Der Minnetrank ist der zentrale Gegenstand in Gottfried von Straßburgs Tristan. Erst durch die Einnahme des für Marke und Isolde gedachten Trankes durch herrscht über::Tristan und Isolde kommt die Geschichte des heimlichen Liebespaares überhaupt zustande.

Der Trank

Die Zutaten für den tranc von minnen (V. 11435)[1] werden nicht genannt. Zur Herstellung wird nur erwähnt, dass er betihtete (kunstreich) (V. 11432) hergestellt und mit alsô cleinen sinnen ûf geleit und vor bedâht (mit so feinem Verstand gewählt und ausgedacht) (V. 11436f.) worden war. Die Wirkung des Trankes wird dagegen eindringlich geschildert:

mit sweme sîn ieman getranc,
den muose er âne sînen danc
vor allen dingen meinen
und er dâ wider in einen.
(V. 11439-11442)
dass jeder, der davon mit jemand anders trank,diesen, ob er selbst nun wollte oder nicht,mehr als alles anderelieben mußte und der andere wiederum ihn allein.[2]

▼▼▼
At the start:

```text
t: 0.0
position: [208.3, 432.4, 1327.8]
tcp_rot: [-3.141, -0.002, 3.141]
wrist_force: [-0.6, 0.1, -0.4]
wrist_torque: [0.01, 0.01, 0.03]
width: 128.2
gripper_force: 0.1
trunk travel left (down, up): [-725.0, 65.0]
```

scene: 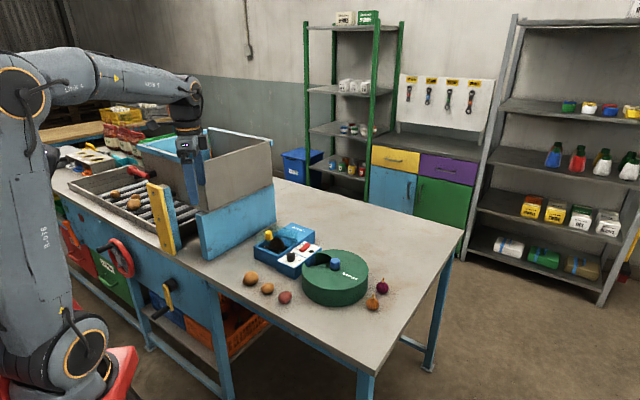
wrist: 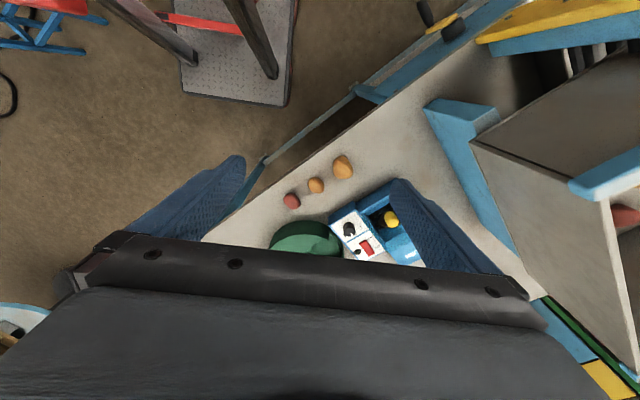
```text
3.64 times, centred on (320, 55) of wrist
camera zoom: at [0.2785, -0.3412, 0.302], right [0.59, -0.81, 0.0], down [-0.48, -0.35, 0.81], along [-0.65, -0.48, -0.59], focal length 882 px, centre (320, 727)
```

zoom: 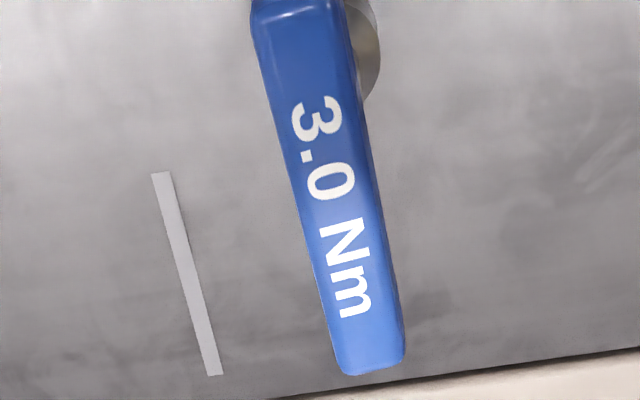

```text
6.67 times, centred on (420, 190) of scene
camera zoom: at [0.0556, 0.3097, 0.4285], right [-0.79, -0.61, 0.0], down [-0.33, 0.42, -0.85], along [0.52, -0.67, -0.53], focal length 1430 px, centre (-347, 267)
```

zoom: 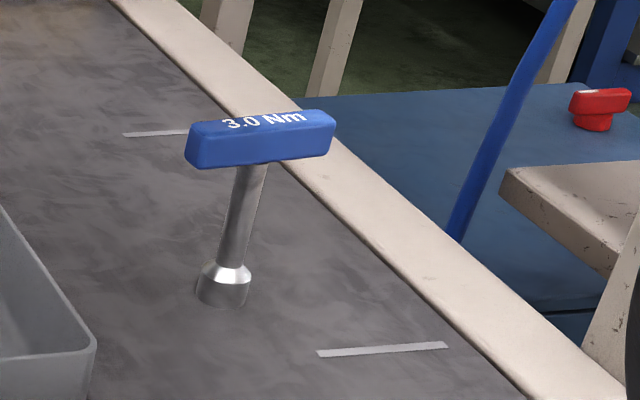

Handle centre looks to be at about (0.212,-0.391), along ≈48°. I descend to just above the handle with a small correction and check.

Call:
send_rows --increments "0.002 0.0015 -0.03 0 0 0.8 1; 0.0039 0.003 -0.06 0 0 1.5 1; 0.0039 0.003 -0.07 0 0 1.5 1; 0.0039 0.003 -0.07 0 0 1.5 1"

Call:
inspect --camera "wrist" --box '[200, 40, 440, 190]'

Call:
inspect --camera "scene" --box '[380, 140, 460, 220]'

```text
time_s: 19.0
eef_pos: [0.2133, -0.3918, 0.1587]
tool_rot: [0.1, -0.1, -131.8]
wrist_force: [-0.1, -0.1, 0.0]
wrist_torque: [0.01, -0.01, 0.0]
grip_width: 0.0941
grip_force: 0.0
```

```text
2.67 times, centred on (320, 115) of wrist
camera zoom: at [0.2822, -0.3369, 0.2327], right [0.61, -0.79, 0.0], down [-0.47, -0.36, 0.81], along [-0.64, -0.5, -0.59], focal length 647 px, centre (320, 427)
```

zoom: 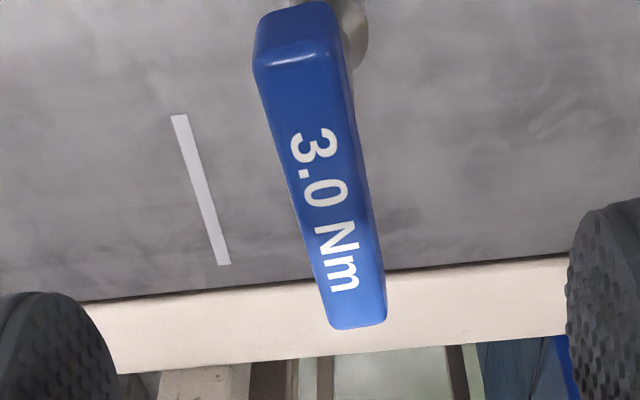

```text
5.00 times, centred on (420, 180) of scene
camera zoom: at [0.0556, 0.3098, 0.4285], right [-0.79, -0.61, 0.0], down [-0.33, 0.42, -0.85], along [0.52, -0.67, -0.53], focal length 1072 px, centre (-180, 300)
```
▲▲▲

Jeder also, der diesen Trank mit jemand anderem zu sich nahm, war gezwungen diesen zu lieben, ob er nun wollte oder nicht. Ab diesem Zeitpunkt würde es für beide nur noch ein tôt unde ein leben, ein triure, ein vröude (V. 11443-11444) geben. Eine zeitliche Begrenzung des Minnezaubers wird dabei nicht genannt, sodass davon ausgegangen werden kann, dass die Wirkung dauerhaft anhält.

Inhalt

Die heilkundige Isolde stellt vor der Abreise Tristans und Isoldes nach Cornwall einen Minnetrank her. Den in ein kleines Glasgefäß gefüllten Trank, übergibt sie Brangäne mit dem Auftrag ihn Marke und Isolde nach deren Hochzeitnacht zu trinken zu geben. Zwei Mal warnt sie Brangäne eindringlich davor, keinen anderen davon trinken zu lassen: bewar mit allem vlîze daz es ieman enbîze. (Verhindere unbedingt, dass jemand davon trinkt) (V. 11457) sowie bewar daz, daz sîn mit in zwein ieman enbîze. (Achte darauf, dass außer den beiden davon niemand trinkt.) (V. 11464-11465). Während einer Pause bei der Überfahrt lässt Brangäne den Trank jedoch unbeaufsichtigt stehen. Als der durstige Tristan nach etwas zu trinken verlangt, bekommt er von einer der Hofdamen den vermeintlichen Wein gebracht. Dies führt dazu, dass Tristan und Isolde zusammen den Minnetrank trinken und infolgedessen in Liebe zueinander verfallen.

Bedeutung des Trankes

Die Bedeutung des Minnetranks und der damit einhergehende Beginn der Liebe zwischen Tristan und Isolde wird in der Forschung kontrovers diskutiert. Hierbei haben sich besonders zwei Sichtweisen herauskristallisiert: Die einen sehen den Minnetrank als Initialwirkung der Liebe an, die anderen sehen in ihm ausschließlich ein Symbol der Liebe.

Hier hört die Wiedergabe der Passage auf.